In de overvolle bus zit ik oog in oog met de navel van een jonge vrouw. Haar toch al korte truitje is omhoog gekropen omdat ze zich vasthoudt aan de stang. Haar broek zit laag, onwillekeurig kijk ik naar de onderkant van haar blote buik. Het blijft nog net decent.
In mijn schooltijd waren die lage heupbroeken ook in de mode. Ik weet nog hoe lastig het was als je zo'n broek aanhad. Als je voorover buigt is het bijna niet te voorkomen dat een groter deel van je achterste zichtbaar wordt dan je wenst. Ik zie de jeugd nu vooral achterover hangen. Of dat door de broek komt, weet ik niet, maar ik sluit het niet uit. Als iemand naar voren reikt, zie ik een touwtje met een soort driehoekje eraan.

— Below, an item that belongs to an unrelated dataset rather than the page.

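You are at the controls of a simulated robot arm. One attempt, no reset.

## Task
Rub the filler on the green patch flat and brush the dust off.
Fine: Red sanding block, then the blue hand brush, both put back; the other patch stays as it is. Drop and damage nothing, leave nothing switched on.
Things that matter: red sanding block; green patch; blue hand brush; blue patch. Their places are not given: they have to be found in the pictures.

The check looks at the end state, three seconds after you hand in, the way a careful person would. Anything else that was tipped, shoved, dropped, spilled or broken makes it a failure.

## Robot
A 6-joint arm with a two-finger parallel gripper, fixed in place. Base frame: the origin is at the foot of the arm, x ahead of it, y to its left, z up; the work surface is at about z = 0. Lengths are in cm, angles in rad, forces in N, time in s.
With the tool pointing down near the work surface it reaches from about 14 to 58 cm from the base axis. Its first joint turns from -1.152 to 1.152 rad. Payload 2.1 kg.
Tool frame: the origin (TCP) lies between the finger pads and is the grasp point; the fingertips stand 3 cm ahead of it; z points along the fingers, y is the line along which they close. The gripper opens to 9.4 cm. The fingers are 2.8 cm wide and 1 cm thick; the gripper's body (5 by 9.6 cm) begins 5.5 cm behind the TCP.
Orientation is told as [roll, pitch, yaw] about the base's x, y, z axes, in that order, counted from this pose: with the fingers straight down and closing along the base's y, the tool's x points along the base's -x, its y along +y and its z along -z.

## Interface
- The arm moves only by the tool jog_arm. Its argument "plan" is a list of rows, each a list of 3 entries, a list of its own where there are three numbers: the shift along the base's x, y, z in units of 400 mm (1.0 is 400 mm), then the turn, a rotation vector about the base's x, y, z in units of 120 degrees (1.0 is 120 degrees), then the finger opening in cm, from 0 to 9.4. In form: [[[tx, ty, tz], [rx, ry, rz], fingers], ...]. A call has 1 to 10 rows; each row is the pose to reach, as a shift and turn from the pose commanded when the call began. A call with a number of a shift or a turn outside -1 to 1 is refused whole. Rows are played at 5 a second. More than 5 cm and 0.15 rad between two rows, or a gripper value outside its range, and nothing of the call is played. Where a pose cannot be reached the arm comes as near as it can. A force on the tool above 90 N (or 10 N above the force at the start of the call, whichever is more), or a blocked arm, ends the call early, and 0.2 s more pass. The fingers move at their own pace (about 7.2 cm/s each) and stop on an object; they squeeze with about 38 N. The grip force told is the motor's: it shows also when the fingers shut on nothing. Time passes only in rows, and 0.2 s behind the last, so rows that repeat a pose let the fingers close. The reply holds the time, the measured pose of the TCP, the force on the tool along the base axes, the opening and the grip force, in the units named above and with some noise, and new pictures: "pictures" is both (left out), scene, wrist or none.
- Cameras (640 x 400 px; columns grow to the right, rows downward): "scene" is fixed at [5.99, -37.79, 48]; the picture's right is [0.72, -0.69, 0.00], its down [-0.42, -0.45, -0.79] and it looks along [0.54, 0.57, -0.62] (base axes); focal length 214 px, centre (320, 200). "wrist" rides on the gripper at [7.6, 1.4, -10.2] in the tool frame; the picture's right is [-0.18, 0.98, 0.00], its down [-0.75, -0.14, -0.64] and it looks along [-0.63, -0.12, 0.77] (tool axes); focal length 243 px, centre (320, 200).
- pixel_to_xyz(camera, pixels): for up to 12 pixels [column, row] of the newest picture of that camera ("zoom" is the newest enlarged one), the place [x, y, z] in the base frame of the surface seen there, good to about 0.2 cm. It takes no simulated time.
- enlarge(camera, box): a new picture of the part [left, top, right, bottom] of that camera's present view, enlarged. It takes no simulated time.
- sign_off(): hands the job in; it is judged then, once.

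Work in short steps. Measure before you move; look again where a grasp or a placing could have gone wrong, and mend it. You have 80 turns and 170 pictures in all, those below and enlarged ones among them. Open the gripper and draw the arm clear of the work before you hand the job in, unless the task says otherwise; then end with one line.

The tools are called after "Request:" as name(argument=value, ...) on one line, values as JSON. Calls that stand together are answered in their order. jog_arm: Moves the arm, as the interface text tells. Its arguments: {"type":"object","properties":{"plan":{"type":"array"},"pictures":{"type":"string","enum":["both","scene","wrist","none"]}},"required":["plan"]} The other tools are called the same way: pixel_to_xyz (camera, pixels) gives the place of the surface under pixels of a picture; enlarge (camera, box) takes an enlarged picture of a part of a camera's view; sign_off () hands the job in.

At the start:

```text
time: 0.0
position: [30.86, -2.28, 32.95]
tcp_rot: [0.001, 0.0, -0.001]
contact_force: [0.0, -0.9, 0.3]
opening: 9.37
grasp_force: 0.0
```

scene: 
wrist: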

String. Veel bloot wordt zichtbaar.
Het lijkt me uiterst oncomfortabel dragen, het is koud en je moet oppassen dat de broek niet afzakt. Het is fascinerend om te zien dat een hele leeftijdsgroep deze klederdracht draagt. Zo sterk is de macht van de groep: als je niet meedoet, lig je eruit.
Maar ik vind het geen gezicht. Een achterste is niet mooi om te zien, strings met driehoekjes ook niet. Als ik er naar kijk, kijkt de eigenaar soms verstoord om. Een enkele keer verandert het achterwerk van houding, maar vaker blijft de eigenaar ervan uitdagend terugkijken. De voorkant vind ik boeiender. Niet alleen de onderkant van de buik, maar ook de navelpiercing. Ik moet altijd denken aan het moment waarop zo'n piercing geplaatst is.
Waarom droeg ik destijds een heupbroek? Naar mijn idee was er niets anders te koop. Dat zal nu ook wel zo zijn. Zo versterkt alles elkaar: geen andere broeken te koop en erbij willen horen. Laten zien dat je meetelt. Met navel. Gepiercet.